More than a quarter of a century later, he’s a teetotaler, Yoga-practising Vegan; quick to smile, a fierce friend and – one suspects – a formidable enemy. And boy, does he know cigar tobacco.

Don Leo’s Daring Cigar

He tells a great story of the conception of the Antaño 1970 – the very stick that single-handedly kick-started Joya de Nicaragua’s resurgence in America and the craze for bold, ever-more-powerful cigars.

Don Leo had travelled to Miami with a host of blends in his suitcase in an attempt to find something new to appeal to the US market, where sales of Joya de Nicaragua were disappointing. None of the blends he took seemed to tick the right boxes with the tasting panel until, in desperation, Don Leo reached for a bundle of personal cigars the factory had rolled for him before he left. He had no clue what the dark, oily cigars would taste like. But he handed them round and when those gathered around the table lit them up and smoke began to gather under the ceiling, the room fell silent.

“They were incredibly strong,” Don Leo remembers, shaking his head. “People started sweating, one or two were turning a little pale.

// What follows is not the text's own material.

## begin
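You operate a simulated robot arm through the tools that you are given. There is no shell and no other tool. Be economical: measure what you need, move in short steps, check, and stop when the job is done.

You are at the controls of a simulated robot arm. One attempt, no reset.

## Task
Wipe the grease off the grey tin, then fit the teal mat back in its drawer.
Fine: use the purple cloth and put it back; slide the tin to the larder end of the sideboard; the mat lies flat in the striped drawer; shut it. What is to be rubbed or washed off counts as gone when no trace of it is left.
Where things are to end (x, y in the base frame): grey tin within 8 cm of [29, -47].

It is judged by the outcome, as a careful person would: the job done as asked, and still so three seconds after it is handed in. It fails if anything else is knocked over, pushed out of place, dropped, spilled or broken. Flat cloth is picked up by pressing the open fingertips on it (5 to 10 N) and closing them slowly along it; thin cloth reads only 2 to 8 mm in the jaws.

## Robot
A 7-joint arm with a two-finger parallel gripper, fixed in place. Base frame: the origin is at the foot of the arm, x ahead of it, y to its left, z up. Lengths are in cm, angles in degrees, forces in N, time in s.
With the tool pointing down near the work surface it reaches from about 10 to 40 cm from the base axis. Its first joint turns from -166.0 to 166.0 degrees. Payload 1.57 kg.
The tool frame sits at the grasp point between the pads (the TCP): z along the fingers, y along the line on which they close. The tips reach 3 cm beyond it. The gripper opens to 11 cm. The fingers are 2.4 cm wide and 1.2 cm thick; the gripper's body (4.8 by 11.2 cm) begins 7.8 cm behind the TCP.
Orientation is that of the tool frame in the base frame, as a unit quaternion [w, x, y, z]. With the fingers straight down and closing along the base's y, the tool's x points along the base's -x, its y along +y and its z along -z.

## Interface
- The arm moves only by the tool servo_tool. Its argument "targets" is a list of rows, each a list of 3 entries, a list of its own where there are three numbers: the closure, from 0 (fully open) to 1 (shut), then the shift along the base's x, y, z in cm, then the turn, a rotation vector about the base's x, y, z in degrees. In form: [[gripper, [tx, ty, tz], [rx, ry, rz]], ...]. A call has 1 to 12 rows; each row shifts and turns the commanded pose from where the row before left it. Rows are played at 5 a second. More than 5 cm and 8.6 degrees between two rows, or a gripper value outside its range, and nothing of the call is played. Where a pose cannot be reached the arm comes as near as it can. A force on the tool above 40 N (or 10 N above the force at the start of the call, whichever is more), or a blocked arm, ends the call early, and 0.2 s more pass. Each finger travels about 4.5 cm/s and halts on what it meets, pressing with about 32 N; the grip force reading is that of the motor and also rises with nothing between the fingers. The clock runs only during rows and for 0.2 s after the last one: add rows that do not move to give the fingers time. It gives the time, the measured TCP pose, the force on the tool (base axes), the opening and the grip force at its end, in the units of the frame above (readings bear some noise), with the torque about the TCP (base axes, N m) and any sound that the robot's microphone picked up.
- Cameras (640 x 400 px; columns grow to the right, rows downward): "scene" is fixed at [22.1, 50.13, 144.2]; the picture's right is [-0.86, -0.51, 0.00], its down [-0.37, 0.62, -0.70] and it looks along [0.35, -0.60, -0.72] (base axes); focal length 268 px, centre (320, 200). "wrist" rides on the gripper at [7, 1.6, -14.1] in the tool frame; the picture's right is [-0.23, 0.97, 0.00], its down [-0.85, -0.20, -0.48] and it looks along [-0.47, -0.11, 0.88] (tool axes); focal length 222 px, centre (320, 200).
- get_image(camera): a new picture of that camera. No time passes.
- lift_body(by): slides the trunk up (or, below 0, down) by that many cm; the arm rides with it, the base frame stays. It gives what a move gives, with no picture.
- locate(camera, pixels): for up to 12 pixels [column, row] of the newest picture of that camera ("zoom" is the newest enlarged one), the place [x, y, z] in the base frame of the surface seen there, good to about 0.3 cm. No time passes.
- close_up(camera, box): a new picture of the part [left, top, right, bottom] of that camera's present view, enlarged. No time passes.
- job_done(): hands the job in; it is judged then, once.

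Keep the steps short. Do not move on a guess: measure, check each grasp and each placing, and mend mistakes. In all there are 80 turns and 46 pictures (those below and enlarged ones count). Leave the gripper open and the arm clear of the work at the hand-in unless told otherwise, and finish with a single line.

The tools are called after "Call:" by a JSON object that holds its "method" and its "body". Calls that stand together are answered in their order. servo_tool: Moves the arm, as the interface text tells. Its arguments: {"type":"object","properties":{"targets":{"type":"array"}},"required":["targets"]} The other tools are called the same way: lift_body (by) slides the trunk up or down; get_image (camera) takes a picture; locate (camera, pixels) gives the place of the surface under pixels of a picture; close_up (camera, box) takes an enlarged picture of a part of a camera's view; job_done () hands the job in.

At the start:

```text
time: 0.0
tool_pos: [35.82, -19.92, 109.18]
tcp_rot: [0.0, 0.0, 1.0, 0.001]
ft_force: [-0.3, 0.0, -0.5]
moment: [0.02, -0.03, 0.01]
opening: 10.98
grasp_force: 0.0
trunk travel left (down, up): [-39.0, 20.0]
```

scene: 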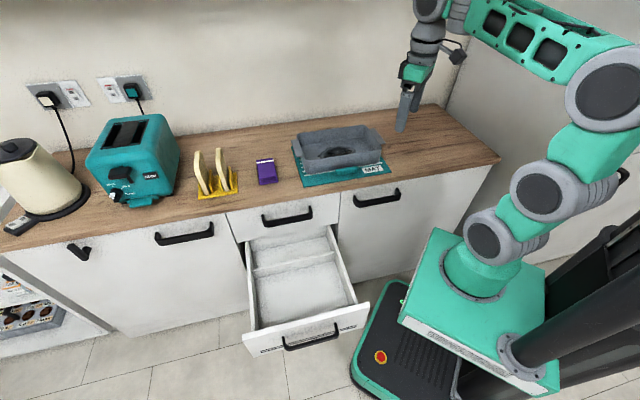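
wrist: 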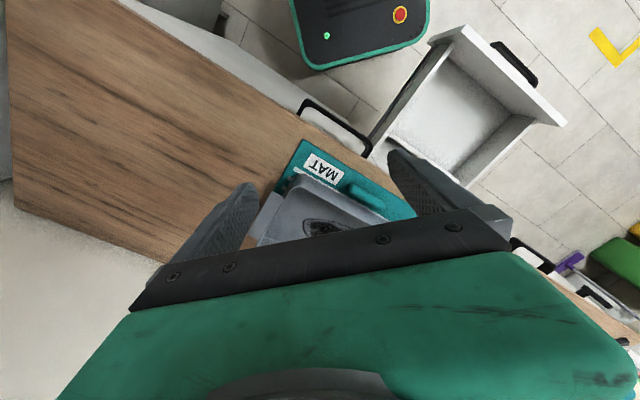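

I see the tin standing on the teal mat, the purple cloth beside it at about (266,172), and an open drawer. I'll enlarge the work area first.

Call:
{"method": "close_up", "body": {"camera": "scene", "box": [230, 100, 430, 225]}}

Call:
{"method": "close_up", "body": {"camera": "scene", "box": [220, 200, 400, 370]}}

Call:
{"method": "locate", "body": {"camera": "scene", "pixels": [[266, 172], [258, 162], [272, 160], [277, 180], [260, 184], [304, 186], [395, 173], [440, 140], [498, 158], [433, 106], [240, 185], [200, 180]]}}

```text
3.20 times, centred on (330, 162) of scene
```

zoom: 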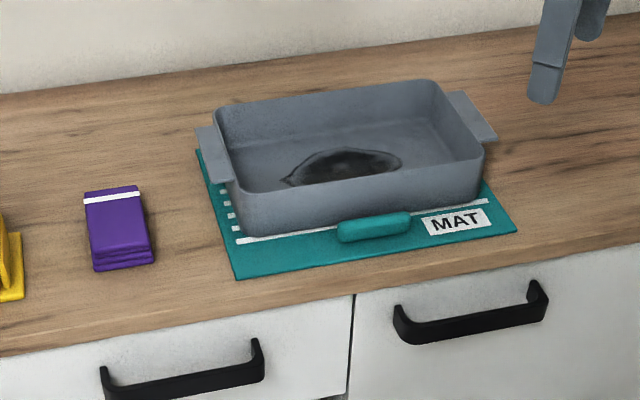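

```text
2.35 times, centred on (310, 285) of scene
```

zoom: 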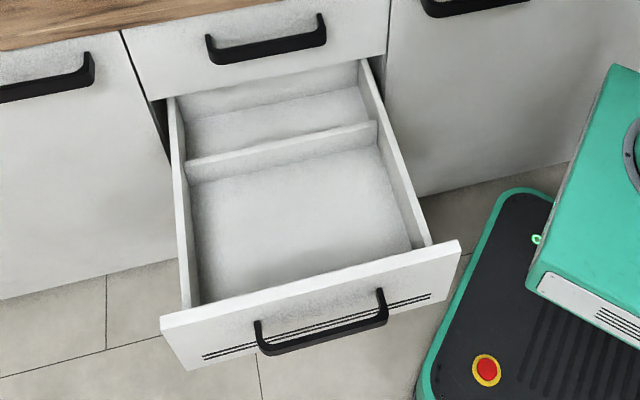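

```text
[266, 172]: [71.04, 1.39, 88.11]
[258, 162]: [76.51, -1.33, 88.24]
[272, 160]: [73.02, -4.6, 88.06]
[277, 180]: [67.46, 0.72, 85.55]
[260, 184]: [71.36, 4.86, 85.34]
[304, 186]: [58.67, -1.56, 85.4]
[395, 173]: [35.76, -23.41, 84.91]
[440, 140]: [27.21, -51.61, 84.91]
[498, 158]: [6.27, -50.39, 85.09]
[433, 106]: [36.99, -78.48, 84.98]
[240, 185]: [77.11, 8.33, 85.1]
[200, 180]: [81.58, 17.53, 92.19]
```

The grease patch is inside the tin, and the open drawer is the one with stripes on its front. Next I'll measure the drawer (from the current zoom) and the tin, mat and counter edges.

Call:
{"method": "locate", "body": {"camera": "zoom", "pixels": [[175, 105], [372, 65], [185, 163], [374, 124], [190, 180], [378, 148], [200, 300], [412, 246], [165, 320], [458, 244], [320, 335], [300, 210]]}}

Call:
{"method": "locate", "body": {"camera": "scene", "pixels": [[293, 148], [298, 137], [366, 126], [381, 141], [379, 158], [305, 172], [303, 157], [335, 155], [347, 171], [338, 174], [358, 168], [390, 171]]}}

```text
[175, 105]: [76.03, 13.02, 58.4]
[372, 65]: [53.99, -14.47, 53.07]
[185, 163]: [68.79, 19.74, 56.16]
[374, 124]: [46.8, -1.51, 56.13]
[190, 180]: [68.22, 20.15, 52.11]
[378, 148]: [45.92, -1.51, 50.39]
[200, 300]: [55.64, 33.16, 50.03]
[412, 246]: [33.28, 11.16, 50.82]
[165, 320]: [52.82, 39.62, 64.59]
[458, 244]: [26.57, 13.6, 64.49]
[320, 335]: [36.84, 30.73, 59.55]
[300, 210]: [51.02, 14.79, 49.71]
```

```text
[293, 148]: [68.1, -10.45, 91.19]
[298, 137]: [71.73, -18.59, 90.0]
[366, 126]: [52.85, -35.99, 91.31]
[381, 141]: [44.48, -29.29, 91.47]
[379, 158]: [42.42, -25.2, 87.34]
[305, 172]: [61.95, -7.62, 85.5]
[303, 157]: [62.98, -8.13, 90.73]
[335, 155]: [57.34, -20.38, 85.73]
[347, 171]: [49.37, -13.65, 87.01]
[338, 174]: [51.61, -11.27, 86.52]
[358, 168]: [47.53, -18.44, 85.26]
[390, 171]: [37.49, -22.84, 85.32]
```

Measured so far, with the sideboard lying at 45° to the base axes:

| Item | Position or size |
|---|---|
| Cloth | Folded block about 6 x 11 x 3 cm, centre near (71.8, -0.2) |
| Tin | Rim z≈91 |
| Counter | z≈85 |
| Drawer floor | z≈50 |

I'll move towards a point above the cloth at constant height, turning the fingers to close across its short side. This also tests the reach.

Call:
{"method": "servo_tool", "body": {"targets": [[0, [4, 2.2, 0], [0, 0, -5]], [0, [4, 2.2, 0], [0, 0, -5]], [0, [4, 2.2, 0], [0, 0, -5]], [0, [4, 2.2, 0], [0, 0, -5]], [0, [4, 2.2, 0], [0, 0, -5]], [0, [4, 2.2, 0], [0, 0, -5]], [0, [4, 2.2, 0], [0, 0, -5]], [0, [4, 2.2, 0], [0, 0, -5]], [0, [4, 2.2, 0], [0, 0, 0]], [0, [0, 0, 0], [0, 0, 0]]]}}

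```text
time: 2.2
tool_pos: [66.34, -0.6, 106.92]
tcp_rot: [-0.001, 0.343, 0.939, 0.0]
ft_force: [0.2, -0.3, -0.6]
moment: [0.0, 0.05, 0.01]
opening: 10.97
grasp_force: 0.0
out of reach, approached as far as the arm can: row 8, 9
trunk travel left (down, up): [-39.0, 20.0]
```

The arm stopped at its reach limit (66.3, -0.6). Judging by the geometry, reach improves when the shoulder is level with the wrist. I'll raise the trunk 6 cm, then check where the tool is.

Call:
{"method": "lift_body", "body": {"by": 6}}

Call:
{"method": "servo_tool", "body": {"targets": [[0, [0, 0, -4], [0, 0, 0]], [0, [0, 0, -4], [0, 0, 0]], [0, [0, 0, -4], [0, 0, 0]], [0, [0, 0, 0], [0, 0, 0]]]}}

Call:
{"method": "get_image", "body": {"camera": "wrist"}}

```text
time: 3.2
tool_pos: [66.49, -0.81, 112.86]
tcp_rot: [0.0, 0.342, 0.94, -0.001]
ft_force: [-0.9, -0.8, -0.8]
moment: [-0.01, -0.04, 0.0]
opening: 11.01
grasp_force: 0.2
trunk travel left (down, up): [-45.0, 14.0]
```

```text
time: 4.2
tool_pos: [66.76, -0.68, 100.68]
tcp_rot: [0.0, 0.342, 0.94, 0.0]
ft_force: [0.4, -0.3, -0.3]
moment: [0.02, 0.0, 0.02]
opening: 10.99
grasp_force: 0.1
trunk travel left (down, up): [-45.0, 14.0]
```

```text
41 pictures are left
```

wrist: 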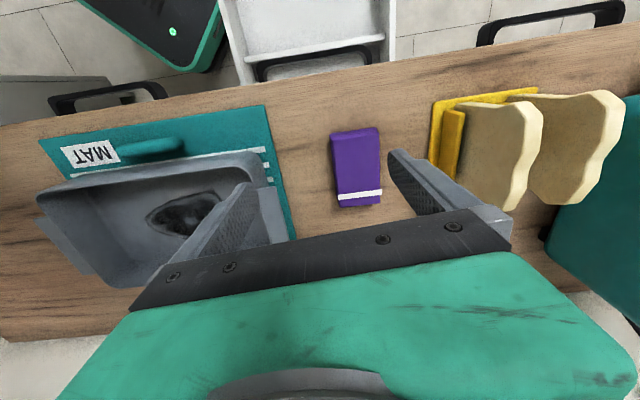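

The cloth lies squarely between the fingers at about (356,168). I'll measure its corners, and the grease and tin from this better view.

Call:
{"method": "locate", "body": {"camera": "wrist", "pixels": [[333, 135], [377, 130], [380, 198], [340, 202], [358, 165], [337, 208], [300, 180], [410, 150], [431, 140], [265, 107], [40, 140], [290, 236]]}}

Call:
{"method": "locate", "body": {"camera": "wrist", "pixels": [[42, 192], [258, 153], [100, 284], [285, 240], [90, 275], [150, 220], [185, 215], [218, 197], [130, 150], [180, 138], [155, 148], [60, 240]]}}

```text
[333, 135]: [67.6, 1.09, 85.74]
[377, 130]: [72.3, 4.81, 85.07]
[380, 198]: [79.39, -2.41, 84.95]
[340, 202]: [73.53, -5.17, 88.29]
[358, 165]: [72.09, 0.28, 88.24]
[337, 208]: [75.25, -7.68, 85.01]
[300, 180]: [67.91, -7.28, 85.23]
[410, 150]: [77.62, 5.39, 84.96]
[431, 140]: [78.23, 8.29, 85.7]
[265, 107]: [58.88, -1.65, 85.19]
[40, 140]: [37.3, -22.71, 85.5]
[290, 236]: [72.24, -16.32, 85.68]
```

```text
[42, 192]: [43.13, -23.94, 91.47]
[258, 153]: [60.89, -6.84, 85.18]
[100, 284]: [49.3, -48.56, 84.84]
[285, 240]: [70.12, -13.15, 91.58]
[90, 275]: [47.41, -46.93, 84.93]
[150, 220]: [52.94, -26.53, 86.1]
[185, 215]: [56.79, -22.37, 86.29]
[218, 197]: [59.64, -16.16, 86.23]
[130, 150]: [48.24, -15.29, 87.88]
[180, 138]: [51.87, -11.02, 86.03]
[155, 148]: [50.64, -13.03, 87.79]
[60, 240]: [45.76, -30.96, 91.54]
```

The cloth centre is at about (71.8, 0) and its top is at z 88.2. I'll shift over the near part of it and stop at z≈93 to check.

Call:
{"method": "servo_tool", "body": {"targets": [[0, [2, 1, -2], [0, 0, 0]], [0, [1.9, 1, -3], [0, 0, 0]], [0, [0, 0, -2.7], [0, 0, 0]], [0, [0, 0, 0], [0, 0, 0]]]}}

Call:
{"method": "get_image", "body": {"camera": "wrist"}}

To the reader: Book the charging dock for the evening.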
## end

I thought I had made them all ill. I didn’t know what I’d done.”

He got straight on the phone to Alberto Martínez, Head of Production at the factory.

“I asked him what on earth he had given me. He said ‘Man, we made those as a joke. We made them to mess you up.’ “Except,” says Don Leo, his face now creased with laughter at the memory, “he used stronger language than that!”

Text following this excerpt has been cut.